Menurut Anis, hukuman mati tersebut sangat tidak logis. Walau korbannya sampai meninggal dunia, seharusnya ada keringanan dari hakim karena pembunuhan itu bukan direncanakan. Jika harus dipidana, Anis mengaku setuju karena telah ada korban jiwa. “Kalau keduanya harus dihukum kami setuju, tetapi bukan hukuman gantung,” tegasnya.
Pemerintah Indonesia melalui KBRI di Malaysia harus melakukan pembelaan. Mesti dibuktikan tidak ada unsur kesengajaan dalam tindak pidana itu. Anis yakin masih ada upaya yang bisa dilakukan pemerintah untuk membebaskan Frans dan Dharry Frully dari hukuman gantung. “Masih bisa diperjuangkan lewat hukum yang lebih fair. Kalau basis kita HAM (hak asasi manusia) saya rasa tidak ada masalah,” ujarnya.
Ketua Perhimpunan Advokat Indonesia (Peradi) Kalbar Tamsil Sjoekoer mengatakan hal serupa. Melihat kronologisnya dari berbagai media, menurutnya kematian korban jauh dari unsur kesengajaan apalagi perencanaan. “Saya lihat kasus ini lebih pada pembelaan diri pelaku, tidak pantas dihukum mati apalagi digantung,” tuturnya.
Dalam hukum Indonesia, pada Pasal 170 Ayat 2 Huruf 3 KUHP, penganiayaan yang dilakukan bersama-sama menyebab matinya orang, maksimal dihukum 12 tahun penjara.
Menurut Tamsil ini tidak jauh berbeda dengan apa yang dilakukan Frans dan Dharry. Walau hukum kedua negara tidak dapat dibanding-badingkan, Tamsil yakin, penganiayaan yang menyebabkan orang meninggal dunia di Malaysia pun tidak pantas dihukum mati.
Karenanya negara harus melindungi dua TKI itu. Dia yakin masih ada upaya hukum seperti banding sampai meminta pengampunan dari Raja Malaysia. “Negara harus melindungi. Harus diperjuangkan melalui KBRI atau konsulat,” tegas Tamsil.

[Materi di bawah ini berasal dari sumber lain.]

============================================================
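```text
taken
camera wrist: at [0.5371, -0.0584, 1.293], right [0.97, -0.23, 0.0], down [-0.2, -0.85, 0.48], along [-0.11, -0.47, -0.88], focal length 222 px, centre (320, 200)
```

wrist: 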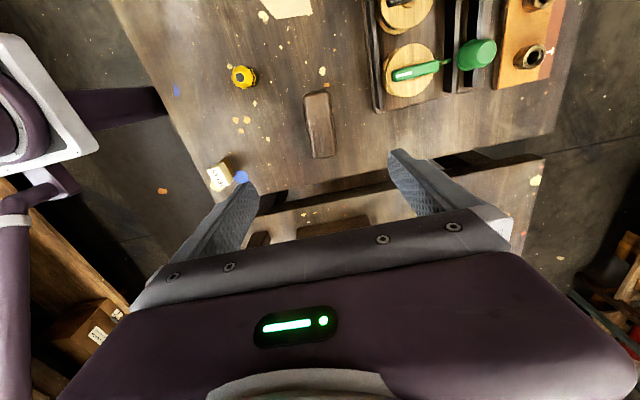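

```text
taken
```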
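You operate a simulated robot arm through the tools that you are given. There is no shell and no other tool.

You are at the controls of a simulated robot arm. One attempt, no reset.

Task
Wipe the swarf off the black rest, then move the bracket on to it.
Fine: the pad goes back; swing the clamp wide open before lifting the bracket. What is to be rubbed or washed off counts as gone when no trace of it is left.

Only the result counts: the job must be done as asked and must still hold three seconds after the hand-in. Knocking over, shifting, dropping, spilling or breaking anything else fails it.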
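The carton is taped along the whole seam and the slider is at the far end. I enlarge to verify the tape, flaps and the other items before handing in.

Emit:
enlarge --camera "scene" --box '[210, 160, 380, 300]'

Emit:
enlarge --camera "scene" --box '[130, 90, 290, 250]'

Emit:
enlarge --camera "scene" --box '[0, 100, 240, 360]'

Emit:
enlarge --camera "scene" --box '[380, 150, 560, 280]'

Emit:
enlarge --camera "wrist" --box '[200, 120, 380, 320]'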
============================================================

Tokoh masyarakat Tionghoa Pontianak Tan Tjun Hwa meragukan kematian korban sepenuhnya akibat tindakan Frans Hiu. Dia mendapat informasi setelah korban meninggal dunia ditemukan narkoba di saku pakaiannya. “Ketika diperiksa ada narkoba di saku celana korban. Ini harus diungkap juga,” katanya.
Informasi itu diperoleh Tan Tjun Hwa dari keluarga Frans dan Dharry. Mereka mengetahui hal itu karena sudah pernah ke Malaysia berkomunikasi dengan dua TKI tersebut. Jika memang korban positif mengonsumsi narkoba, kemungkinan ada andil dalam kematiannya. “Hebat benar tanpa alat satu orang bisa membuat korban mati seketika,” ucapnya.
Tanj Tjun Hwa juga tidak setuju jika Frans dan Dharry dijatuhi hukuman yang sama. Saat kejadian, kata dia, hanya Frans yang bergumul dengan pencuri. Sementara adiknya Dharry dan satu lagi warga Malaysia lari. “Mengapa keduanya dihukum mati,” ungkapnya.
Masih informasi dari keluarga Frans dan Dharry, pada sidang pertama kakak beradik itu dibebaskan oleh majelis hakim. “Namun keluarga korban menuntut, lantas persidangan dilanjutkan pada tingkat lebih tinggi sehingga Frans dan Dharry divonis gantung,” papar Tan Tjun Hwa.(hen)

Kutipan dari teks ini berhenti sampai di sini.